SHORT EXERCISE ▸ Transcribe the passage provided beginning at "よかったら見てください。". Stop after "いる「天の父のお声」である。".
====== ENTRIES
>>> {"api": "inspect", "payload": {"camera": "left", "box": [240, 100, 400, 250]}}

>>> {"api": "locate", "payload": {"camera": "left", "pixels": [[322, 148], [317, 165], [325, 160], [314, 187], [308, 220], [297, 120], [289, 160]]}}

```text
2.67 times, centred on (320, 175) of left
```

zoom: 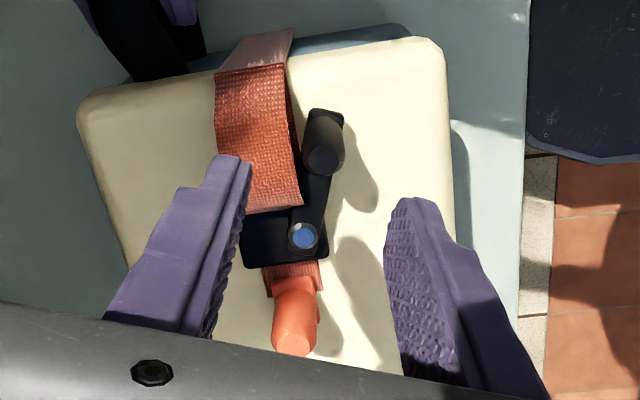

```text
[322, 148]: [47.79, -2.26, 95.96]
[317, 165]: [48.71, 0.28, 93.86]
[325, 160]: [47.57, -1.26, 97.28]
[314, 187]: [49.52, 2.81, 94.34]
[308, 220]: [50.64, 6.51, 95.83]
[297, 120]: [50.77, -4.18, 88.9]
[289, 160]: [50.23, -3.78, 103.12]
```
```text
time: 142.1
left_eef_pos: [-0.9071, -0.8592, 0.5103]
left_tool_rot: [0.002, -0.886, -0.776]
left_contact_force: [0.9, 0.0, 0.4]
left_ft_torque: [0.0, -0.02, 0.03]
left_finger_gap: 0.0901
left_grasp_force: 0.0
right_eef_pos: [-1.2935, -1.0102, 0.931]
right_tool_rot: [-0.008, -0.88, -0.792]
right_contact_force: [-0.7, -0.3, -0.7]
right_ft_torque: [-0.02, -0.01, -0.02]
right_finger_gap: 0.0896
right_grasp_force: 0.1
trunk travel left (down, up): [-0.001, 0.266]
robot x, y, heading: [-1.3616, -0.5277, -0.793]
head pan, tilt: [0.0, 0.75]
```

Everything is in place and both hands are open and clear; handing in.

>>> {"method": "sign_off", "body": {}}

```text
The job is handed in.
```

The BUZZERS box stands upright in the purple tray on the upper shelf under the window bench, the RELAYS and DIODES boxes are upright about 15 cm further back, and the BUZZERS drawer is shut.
============
====== PASSAGE PROVIDED
しげる牧師のブログ

聖書のことばから、エッセイを書いています。
よかったら見てください。

朝の露 <真の計画者・実行者>

2022-08-31 | イザヤ書
「わたしは東から猛禽を、遠い地から、わたしの計画を行う者を呼ぶ。わたしは語って、それを来たらせ、計画を立てて、それを実行する。」(イザヤ46:11新改訳)
私たちが世界史を学ぶとき、各時代と地域、民族がそれぞれ自分たちの思うままに活動し、栄枯盛衰をくり返しているように見える。しかしそれは正しい見方ではない。▼人間のすべての歴史と宇宙全体の営みは偶然ではなく、あらゆる事象が全能の神による御計画と統御下にある。神を知らない人間の心の中まで全能者に知られ、その御計画に沿ってすべてが運ばれているのだ。それどころではない、一羽の鳥、宇宙空間に浮かぶ一つの星も神によって名前がつけられ、整然と動き活動しており、御心からはずれることはない。▼このような創造者を偶像にすり替え、香を焚(た)いて拝むほど馬鹿げたことがあるだろうか。また、神の存在を排除し、頭で考え出した理屈で説明しようとするほど高慢で無知な行き方があるだろうか。しかしそれが、昔から人間の行って来た罪の愚行にほかならないのだ。「偶像礼拝をやめなさい」というのは、旧新約聖書66巻をつらぬき、あらゆる時代、あらゆる地域、あらゆる人々にひびきわたっている「天の父のお声」である。
============
EXERCISE ANSWER ▸
よかったら見てください。

朝の露 <真の計画者・実行者>

2022-08-31 | イザヤ書
「わたしは東から猛禽を、遠い地から、わたしの計画を行う者を呼ぶ。わたしは語って、それを来たらせ、計画を立てて、それを実行する。」(イザヤ46:11新改訳)
私たちが世界史を学ぶとき、各時代と地域、民族がそれぞれ自分たちの思うままに活動し、栄枯盛衰をくり返しているように見える。しかしそれは正しい見方ではない。▼人間のすべての歴史と宇宙全体の営みは偶然ではなく、あらゆる事象が全能の神による御計画と統御下にある。神を知らない人間の心の中まで全能者に知られ、その御計画に沿ってすべてが運ばれているのだ。それどころではない、一羽の鳥、宇宙空間に浮かぶ一つの星も神によって名前がつけられ、整然と動き活動しており、御心からはずれることはない。▼このような創造者を偶像にすり替え、香を焚(た)いて拝むほど馬鹿げたことがあるだろうか。また、神の存在を排除し、頭で考え出した理屈で説明しようとするほど高慢で無知な行き方があるだろうか。しかしそれが、昔から人間の行って来た罪の愚行にほかならないのだ。「偶像礼拝をやめなさい」というのは、旧新約聖書66巻をつらぬき、あらゆる時代、あらゆる地域、あらゆる人々にひびきわたっている「天の父のお声」である。